| PROBLEM STATEMENT |
Everything from the line with "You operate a" through the line with "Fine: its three" should be repeated exactly, both of those lines included, and nothing else. Put them in a Markdown table headed Place and Line content, one numbered row for each line that is not blank.

....

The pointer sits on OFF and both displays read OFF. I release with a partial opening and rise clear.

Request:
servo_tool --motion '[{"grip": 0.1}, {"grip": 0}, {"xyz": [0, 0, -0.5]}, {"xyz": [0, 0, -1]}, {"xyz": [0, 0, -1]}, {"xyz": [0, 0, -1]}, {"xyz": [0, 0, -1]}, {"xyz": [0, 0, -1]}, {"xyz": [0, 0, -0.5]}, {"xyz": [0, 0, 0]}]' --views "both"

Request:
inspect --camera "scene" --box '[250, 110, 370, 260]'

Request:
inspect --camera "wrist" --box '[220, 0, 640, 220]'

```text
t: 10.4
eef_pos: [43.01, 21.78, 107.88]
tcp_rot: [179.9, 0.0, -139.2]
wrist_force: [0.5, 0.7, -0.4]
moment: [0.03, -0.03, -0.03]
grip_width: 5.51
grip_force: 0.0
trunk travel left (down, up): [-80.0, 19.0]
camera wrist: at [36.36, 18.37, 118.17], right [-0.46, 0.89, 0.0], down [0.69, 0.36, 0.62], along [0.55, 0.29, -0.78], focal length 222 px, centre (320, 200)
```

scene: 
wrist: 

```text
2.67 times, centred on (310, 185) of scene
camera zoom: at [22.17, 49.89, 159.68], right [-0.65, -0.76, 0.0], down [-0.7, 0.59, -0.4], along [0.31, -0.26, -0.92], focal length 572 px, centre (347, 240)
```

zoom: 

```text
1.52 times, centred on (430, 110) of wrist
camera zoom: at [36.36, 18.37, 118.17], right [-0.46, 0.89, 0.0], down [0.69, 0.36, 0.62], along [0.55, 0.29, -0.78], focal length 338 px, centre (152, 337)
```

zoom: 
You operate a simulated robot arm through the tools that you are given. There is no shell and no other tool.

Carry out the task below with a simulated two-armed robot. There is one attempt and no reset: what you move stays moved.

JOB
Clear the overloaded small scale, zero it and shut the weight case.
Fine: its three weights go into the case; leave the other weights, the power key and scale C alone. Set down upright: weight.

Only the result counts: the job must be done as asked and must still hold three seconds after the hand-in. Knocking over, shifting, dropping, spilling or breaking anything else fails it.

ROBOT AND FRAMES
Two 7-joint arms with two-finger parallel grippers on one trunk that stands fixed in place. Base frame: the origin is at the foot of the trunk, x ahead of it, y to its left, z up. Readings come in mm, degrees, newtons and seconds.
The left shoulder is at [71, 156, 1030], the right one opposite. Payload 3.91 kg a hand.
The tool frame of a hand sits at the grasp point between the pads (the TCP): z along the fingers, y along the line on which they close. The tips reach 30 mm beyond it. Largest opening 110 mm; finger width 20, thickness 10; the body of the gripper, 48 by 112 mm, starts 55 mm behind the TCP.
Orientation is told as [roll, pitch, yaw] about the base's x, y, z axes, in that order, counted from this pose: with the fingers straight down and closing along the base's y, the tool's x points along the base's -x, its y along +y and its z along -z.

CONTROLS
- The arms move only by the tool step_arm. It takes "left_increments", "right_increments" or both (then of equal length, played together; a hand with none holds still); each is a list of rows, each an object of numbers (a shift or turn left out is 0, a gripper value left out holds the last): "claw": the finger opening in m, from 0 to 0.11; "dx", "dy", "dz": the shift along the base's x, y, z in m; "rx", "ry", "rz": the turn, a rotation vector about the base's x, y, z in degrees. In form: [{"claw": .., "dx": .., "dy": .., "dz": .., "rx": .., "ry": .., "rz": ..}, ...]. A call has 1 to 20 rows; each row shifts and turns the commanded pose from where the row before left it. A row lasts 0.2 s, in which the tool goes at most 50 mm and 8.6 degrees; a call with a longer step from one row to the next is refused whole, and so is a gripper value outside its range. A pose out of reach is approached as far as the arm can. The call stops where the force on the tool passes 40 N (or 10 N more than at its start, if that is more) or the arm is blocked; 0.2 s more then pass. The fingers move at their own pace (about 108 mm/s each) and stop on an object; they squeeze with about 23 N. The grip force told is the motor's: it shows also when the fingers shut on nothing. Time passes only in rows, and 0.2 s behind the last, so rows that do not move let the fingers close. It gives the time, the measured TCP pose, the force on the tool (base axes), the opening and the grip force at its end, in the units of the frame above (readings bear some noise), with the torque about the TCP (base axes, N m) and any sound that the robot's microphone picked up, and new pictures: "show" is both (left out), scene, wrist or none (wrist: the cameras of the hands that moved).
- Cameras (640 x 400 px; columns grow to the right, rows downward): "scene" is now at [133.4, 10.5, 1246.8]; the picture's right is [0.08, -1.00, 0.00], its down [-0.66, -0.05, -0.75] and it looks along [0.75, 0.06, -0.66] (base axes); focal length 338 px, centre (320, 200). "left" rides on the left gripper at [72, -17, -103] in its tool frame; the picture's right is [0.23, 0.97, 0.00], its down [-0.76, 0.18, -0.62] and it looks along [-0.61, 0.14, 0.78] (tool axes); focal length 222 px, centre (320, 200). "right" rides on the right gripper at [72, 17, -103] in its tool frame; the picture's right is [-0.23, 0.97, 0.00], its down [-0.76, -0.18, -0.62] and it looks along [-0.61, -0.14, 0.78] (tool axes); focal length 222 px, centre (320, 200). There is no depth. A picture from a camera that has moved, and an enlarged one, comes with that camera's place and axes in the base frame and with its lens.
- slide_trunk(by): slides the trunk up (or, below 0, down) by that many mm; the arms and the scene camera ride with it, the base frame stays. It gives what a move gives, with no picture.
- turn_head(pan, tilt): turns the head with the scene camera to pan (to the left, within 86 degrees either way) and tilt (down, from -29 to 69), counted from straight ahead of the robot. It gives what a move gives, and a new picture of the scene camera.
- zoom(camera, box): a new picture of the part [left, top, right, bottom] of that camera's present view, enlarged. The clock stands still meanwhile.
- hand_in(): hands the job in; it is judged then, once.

....

| EXPECTED OUTPUT |
| Place | Line content |
|---|---|
| 1 | You operate a simulated robot arm through the tools that you are given. There is no shell and no other tool. |
| 2 | Carry out the task below with a simulated two-armed robot. There is one attempt and no reset: what you move stays moved. |
| 3 | JOB |
| 4 | Clear the overloaded small scale, zero it and shut the weight case. |
| 5 | Fine: its three weights go into the case; leave the other weights, the power key and scale C alone. Set down upright: weight. |